Le Ministère Public a été entendu en ses réquisitions.

Maîtres PHUNG et COHEN ont été entendus en leurs plaidoiries.

Le prévenu a eu la parole en dernier.

A l’issue des débats, la Cour a mis l’affaire en délibéré et Madame la Présidente a averti les parties que l’arrêt serait prononcé à l’audience publique du 20 OCTOBRE 2010.

Les faits

J A

Le 22 janvier 2007, AH AI épouse A portait plainte à rencontre de AD G pour des faits d’agressions sexuelles commis sur son fils J.

Ce dernier était âgé de 16 ans pour être né le XXX. Il était élève de 4e au collège Q R de SAINT GENIEZ D’OLT. Les mauvais résultats enregistrés durant le premier trimestre conduisaient le professeur principal à convoquer l’adolescent et sa mère afin de discuter de nouvelles orientations. Monsieur AD G proposait, en sa qualité de professeur de mathématique, d’aider J en lui donnant des cours particuliers non-rémunérés.

Le premier cours était donné au domicile du professeur le 28 décembre 2006. Le soir même, J déclarait ne plus vouloir y retourner. Interrogé sur cette décision, il répondait à sa mère: « de toutes façons je n’y vais plus, il m’a mis les mains sur les couilles ».
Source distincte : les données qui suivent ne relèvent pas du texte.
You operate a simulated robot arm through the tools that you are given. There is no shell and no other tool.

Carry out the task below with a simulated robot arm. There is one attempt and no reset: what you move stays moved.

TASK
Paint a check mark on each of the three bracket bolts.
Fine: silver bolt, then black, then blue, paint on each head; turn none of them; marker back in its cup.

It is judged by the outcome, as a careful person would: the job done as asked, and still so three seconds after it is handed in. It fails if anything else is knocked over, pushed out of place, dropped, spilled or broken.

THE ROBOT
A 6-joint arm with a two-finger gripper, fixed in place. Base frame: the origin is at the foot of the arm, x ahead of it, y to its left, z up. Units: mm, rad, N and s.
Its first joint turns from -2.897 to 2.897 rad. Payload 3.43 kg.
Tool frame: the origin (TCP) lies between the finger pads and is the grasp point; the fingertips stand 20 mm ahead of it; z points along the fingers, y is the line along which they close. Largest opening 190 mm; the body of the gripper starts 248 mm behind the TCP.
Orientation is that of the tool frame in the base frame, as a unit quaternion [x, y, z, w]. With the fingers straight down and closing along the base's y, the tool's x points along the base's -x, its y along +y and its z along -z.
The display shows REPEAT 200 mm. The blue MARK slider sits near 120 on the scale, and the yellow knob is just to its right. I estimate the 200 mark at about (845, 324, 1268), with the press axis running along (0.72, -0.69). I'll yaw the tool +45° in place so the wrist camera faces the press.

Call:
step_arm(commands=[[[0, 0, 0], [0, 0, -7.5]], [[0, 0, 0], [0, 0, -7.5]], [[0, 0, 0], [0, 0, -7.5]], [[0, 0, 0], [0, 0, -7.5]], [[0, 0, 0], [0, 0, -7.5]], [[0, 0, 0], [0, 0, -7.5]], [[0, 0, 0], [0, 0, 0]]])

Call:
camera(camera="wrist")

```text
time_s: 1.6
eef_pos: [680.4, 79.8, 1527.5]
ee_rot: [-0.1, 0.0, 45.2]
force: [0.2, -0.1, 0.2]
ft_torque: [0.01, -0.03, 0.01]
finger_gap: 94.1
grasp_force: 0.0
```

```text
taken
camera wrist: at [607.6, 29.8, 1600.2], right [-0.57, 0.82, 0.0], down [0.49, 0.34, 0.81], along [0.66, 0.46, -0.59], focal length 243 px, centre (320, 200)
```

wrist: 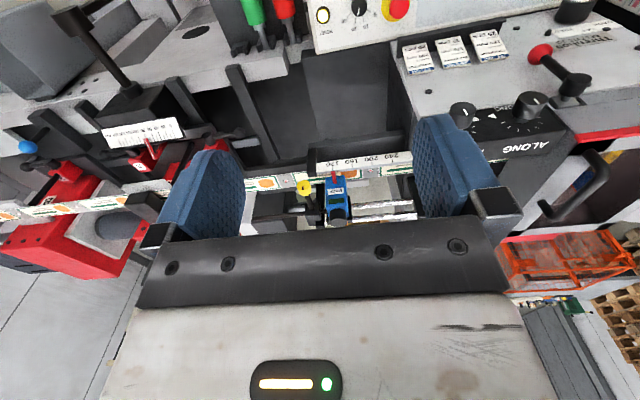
Mi-janvier, AD G se présentait au domicile de Madame A afin de récupérer J. Il restait dans la voiture, se contentant de klaxonner sans que l’adolescent descende. Le véhicule faisait alors demi-tour. A partir de cet épisode, J A refusait de retourner au collège. Aux dires de sa mère, cette perspective provoquait une véritable crise de nerf.

Le 18 janvier 2007, Mme A rencontrait la directrice du collège en la personne de Madame E. Son fils et Monsieur G étaient présents. Elle était interloquée par le comportement de J, ce dernier faisant son possible pour éviter son professeur. Elle l’interrogeait le soir sur son attitude. Il réitérait ses déclarations concernant les attouchements subis lors du cours donné le 28 décembre 2006.

L’adolescent était entendu par les services d’enquête. Il décrivait des scènes identiques à celles évoquées par sa mère devant les enquêteurs.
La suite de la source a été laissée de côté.